▸ Work required
For the data below, report the number of lines that contain the string "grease" and nothing else.

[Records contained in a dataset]
★ ★ ★ ★
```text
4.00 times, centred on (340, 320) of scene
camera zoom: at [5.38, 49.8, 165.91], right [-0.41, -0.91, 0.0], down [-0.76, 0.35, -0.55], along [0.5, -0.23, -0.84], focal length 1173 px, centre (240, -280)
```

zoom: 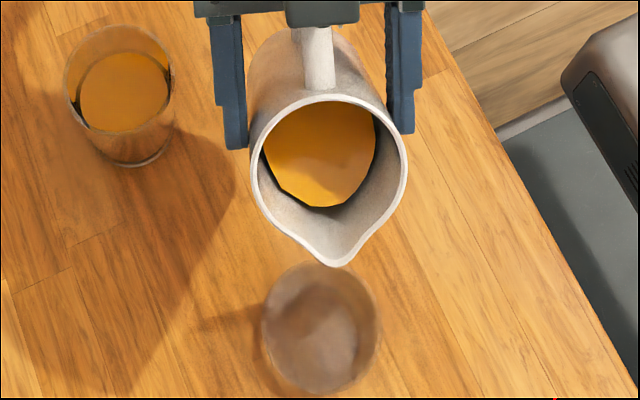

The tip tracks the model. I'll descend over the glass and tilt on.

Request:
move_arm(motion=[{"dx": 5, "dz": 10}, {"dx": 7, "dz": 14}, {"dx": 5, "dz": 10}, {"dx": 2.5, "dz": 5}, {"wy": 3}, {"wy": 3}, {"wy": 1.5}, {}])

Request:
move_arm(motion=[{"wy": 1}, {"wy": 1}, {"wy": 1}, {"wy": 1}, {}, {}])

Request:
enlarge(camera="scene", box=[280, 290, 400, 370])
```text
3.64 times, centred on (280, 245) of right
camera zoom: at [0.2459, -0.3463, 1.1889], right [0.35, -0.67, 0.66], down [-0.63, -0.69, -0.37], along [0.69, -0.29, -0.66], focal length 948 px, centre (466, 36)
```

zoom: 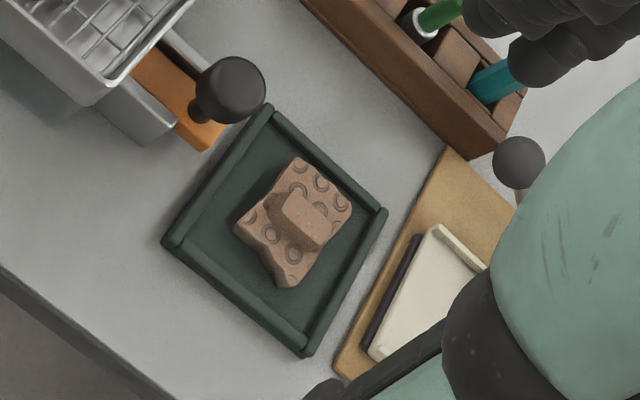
★ ★ ★ ★
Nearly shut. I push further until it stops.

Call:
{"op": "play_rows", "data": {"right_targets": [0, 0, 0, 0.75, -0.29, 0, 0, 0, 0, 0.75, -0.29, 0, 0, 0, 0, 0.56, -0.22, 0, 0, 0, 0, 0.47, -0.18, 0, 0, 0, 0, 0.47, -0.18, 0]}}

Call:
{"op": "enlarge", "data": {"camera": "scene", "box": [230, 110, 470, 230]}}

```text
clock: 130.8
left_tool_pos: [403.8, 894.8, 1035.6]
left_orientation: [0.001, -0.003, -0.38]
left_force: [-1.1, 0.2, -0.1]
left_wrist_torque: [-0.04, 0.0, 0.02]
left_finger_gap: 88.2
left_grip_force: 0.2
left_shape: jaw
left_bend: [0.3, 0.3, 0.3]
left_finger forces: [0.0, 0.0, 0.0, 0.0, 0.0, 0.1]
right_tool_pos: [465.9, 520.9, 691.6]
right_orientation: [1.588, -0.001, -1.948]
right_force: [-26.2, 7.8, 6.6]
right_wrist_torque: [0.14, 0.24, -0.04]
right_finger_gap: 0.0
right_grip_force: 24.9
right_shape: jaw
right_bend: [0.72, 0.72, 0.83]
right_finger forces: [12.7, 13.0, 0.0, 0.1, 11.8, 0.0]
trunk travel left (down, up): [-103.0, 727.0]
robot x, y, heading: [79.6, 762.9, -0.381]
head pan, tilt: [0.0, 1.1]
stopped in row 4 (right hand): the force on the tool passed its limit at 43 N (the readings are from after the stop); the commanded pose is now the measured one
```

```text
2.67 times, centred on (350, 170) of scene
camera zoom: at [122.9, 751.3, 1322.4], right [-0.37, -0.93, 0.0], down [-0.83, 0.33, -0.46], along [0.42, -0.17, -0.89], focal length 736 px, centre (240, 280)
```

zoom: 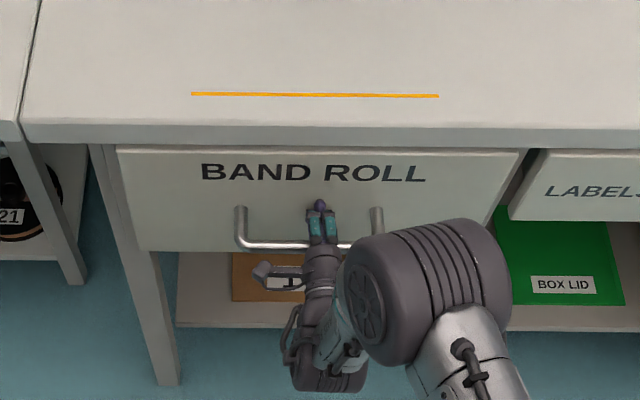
★ ★ ★ ★
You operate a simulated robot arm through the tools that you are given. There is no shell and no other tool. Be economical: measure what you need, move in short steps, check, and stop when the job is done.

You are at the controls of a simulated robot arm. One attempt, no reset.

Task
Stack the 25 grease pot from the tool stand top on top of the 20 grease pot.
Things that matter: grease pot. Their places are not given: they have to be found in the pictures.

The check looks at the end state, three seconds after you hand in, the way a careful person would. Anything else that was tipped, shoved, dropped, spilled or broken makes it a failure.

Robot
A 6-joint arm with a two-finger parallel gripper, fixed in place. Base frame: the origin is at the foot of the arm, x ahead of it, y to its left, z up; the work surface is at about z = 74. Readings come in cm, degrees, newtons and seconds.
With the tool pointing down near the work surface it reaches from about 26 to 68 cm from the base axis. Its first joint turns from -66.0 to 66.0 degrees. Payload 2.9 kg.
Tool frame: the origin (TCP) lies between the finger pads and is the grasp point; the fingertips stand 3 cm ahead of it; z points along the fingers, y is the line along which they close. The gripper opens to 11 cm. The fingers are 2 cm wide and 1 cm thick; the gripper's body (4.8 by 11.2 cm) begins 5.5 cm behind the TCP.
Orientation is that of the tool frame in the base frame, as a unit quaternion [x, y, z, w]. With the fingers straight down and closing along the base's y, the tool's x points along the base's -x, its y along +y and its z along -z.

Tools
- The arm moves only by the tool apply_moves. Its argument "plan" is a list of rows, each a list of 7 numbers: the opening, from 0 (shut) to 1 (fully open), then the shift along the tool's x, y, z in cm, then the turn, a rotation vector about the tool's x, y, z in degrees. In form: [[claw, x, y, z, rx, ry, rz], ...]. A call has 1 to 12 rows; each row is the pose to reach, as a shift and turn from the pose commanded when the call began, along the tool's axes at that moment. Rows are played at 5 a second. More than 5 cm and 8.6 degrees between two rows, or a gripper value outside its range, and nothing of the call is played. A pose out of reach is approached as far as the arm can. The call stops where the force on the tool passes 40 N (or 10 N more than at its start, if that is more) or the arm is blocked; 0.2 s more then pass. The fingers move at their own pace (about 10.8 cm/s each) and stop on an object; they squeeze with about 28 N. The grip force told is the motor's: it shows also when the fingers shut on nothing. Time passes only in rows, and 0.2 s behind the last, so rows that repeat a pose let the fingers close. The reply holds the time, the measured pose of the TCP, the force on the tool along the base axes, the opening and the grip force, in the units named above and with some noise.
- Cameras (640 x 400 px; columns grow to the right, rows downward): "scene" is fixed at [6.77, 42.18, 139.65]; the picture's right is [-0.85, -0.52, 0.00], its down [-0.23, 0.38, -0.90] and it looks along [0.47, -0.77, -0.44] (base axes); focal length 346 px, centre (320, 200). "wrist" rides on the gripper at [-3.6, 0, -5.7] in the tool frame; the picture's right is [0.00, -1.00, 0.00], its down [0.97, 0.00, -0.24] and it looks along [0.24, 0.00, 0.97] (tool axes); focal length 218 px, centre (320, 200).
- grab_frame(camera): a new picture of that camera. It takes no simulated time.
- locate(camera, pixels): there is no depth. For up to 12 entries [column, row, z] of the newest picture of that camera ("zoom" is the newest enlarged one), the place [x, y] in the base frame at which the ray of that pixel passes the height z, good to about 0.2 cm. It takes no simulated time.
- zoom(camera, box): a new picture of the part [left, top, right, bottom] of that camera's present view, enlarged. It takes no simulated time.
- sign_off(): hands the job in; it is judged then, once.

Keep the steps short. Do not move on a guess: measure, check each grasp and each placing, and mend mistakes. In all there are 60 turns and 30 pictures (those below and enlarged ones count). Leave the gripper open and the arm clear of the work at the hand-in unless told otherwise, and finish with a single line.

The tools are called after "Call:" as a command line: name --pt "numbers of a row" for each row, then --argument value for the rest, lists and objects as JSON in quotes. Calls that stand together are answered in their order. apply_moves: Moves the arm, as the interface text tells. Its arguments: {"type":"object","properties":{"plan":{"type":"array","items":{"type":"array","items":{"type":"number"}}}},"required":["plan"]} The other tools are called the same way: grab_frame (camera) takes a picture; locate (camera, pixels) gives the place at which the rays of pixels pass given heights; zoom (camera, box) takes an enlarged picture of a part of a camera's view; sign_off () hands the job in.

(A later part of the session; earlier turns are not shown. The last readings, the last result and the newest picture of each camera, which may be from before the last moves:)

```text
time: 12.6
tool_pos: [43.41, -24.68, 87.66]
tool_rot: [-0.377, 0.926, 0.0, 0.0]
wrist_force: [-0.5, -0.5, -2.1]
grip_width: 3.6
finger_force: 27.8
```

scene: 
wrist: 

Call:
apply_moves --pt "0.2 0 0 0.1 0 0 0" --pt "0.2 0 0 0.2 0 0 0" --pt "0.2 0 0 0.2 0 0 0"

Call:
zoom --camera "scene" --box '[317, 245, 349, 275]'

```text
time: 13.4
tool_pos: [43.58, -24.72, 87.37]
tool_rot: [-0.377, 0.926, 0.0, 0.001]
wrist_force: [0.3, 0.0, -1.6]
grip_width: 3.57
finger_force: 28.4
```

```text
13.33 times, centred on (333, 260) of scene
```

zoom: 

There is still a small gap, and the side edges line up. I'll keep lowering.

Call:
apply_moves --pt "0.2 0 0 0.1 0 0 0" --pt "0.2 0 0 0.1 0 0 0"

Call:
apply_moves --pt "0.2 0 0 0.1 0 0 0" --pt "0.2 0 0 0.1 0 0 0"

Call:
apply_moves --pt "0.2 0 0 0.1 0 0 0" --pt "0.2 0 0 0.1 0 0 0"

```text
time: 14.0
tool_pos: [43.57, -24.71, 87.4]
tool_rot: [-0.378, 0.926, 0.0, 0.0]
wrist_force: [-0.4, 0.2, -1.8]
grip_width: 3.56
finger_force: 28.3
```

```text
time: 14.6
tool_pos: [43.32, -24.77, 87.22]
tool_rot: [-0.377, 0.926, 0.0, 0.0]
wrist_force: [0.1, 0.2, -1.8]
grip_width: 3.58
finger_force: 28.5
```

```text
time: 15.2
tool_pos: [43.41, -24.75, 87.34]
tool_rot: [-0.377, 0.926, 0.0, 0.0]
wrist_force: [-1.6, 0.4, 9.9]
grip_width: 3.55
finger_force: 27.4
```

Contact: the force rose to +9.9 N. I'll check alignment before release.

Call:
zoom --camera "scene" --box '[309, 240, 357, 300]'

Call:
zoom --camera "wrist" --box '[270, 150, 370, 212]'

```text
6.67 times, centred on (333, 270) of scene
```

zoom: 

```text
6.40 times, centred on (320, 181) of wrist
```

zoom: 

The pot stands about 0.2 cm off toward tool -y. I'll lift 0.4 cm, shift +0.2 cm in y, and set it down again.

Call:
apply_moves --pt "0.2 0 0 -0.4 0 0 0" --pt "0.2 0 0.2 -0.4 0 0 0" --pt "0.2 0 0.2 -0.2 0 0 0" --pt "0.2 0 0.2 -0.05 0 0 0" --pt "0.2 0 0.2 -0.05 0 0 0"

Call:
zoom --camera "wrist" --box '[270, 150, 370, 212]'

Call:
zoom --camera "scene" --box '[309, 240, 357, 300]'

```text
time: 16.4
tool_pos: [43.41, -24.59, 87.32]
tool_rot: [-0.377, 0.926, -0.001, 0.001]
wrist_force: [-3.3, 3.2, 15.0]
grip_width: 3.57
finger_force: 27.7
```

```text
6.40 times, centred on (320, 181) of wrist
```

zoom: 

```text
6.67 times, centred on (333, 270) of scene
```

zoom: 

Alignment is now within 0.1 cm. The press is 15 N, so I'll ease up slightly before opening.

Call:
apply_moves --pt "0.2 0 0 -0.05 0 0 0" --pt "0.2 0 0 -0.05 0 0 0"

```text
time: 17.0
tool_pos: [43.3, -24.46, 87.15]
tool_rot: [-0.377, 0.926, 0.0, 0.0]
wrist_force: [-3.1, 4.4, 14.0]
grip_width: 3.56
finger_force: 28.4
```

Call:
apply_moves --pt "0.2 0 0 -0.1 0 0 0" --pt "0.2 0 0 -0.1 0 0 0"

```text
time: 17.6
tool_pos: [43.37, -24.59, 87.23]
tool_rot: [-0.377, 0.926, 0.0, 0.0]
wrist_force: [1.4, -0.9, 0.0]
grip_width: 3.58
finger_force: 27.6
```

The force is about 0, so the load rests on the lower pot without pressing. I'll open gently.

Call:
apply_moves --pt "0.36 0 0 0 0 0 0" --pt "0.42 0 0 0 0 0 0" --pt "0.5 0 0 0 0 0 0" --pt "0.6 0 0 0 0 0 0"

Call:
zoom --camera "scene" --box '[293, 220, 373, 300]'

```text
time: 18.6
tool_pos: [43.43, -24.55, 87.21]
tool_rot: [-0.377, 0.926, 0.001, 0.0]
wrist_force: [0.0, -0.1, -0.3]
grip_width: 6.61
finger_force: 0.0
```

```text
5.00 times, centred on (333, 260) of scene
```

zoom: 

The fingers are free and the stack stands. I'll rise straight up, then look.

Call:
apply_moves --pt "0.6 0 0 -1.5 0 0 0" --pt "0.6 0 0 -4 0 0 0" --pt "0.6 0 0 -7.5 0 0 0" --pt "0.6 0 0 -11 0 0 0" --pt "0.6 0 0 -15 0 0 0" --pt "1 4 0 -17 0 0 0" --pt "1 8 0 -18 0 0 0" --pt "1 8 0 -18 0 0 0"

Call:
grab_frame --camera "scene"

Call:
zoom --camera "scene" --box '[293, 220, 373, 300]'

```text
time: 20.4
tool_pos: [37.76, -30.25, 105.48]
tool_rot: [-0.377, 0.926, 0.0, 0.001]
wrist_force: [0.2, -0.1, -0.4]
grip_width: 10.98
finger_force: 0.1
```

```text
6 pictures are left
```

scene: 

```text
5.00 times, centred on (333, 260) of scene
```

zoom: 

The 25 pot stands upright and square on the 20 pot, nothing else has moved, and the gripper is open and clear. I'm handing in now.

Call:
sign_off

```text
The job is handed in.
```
★ ★ ★ ★
▸ The result
2